Kendimle uzun süreden beri yaptığım iç kavga sonunda, “Yemekte standartlaşma” konusuna karşı çıktığıma karar verdim.
Bu kararımda, “Gastro Metro” dergisinin son sayısında okuduğum Elif Birbiri’nin, Biyopolika ve Yemek konulu makalesi etkili oldu. Birbirim bu makalesinde, Adana Kebabı’nın tescil edilmesinden bahis ediyordu.
Yanlış anlaşılmasın diye: Karşı çıkışım yemeğin standartlaşmasına, yoksa ürünün değil. Ürün tescilinin hararetli taraftarıyım. Bu böyle biline!
Bu konuya sonra döneceğiz.
Önce, konumuz olan kebabın “üstünkörü” tarihçesinden söz edelim ki, ne kadar kadim bir yemek olduğu anlaşılsın!
Ateş ve et!
Kimi araştırmacılar, bu iki sevgilinin buluşmasının 790 bin yıl öncesine dayandığını öne sürerler.
Buna kanıt olarak da, ızgara veya şiş olarak kullanıldığı sanılan demir kalıntılarını gösterirler.
Bunun için elle tutulan kanıtların yanısıra, yazılı kanıtlar da öne sürülür. Örneğin, Homeros’un İlyada’sında, şişe geçirilip kızartılan et parçalarından söz edilir. Bu bir şölen yemeğidir.
Demek ki şiş kebap, ta o zamanlardan beri sofraların özel yemeği olmuştur.

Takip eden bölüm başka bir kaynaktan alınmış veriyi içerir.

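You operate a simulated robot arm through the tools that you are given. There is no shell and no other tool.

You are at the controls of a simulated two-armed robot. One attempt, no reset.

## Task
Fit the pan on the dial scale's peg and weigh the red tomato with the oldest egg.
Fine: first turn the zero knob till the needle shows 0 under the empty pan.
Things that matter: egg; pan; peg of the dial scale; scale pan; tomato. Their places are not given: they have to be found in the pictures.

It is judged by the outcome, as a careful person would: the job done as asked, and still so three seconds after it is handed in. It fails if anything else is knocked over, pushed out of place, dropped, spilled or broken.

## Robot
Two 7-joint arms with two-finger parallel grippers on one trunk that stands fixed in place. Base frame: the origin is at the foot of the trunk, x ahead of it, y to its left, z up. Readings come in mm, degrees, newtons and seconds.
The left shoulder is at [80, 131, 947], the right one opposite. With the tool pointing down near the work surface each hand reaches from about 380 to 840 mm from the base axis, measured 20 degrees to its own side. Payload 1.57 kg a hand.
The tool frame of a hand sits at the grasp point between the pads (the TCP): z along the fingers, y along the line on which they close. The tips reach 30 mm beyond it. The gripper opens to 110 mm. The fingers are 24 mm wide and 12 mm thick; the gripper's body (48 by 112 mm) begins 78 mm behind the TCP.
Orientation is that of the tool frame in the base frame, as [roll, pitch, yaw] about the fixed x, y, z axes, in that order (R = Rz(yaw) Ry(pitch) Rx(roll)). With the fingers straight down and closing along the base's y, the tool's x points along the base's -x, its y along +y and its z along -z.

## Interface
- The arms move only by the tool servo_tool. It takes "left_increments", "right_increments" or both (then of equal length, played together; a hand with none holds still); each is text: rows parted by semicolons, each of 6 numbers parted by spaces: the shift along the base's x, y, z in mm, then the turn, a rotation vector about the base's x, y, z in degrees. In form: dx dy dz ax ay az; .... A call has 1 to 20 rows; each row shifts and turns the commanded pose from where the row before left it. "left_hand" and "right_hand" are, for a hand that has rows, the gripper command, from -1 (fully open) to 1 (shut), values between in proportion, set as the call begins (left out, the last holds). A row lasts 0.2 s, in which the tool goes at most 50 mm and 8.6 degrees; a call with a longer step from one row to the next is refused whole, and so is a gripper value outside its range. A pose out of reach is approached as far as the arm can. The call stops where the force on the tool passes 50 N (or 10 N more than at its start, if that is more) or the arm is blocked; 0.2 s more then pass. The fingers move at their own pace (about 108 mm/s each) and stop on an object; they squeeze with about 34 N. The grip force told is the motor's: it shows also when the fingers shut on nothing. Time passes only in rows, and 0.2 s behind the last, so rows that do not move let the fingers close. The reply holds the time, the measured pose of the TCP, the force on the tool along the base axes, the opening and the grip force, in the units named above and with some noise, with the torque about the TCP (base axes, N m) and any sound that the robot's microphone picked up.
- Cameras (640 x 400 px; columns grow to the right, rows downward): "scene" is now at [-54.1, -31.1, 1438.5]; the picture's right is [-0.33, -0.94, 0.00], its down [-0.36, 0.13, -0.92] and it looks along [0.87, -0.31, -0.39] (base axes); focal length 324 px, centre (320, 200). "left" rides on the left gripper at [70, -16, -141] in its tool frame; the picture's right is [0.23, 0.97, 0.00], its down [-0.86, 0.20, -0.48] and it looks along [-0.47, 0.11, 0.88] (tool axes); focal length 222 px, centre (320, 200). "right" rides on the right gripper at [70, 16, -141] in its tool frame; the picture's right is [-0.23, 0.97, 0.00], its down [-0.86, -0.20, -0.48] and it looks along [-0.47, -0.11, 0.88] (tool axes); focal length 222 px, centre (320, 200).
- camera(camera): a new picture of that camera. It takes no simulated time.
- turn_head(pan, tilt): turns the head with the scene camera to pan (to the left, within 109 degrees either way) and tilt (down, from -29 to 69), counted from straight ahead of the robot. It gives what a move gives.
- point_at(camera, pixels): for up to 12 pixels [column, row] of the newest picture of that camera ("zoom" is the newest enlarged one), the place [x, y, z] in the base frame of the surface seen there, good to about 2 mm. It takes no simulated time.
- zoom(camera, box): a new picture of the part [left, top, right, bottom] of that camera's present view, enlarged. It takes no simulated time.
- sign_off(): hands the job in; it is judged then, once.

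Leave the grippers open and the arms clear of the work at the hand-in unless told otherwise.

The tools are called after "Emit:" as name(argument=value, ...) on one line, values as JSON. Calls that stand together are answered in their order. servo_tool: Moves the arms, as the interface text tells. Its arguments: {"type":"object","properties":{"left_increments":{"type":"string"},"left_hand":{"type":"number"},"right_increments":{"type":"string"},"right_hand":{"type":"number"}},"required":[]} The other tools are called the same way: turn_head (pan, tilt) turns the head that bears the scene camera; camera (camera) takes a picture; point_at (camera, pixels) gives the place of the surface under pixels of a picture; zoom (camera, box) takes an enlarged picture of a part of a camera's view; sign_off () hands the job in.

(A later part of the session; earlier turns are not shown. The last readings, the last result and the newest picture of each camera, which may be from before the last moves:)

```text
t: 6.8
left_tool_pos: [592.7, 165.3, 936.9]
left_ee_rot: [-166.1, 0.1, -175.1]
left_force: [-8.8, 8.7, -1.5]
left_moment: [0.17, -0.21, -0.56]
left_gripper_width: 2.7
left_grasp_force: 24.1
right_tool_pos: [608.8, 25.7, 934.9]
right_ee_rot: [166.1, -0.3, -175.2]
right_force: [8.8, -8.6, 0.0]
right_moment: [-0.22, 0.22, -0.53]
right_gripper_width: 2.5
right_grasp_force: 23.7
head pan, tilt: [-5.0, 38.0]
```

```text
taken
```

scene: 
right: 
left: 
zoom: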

Benim en çok merak ettiğim konu ise, bu ikili birbirine nasıl kavuştuğu?
Hadi ateşi anladık!
Bir yıldırım düşmüş, bir ağacı yakmış. Yakınlarda yaşayanlar, alevleri görmüş. Karanlığı aydınlığa çeviren, soğuğu ısıtan alevlere şaşırmış ve ateşi tanrı sanmışlar. Korkmuşlar ve tapmışlar!
İlk ateş, ilk tanrı!
Peki eti ateşte pişirmek nasıl akıllarına gelmiş? Hayvanı bütün olarak mı ateşe atmışlar, yoksa parçalayarak mı?
Doğrusuyla, zırvasıyla binlerce soru sorulabilir!
Siz, soru ve yanıtları düşünürken, ben, 10. Yüzyıla atlayacağım.
İbn Sayyar al-Varag’ın yazdığı Kitab al-Tabik’te, ateş üstünde kızartılan et tariflerine rastlanır.
Kebap, Orta Doğu asıllı bir yemektir. Daha sonra Hindistan’a, Avrupa’ya, Güney Amerika’ya yayıldığı belirtilir.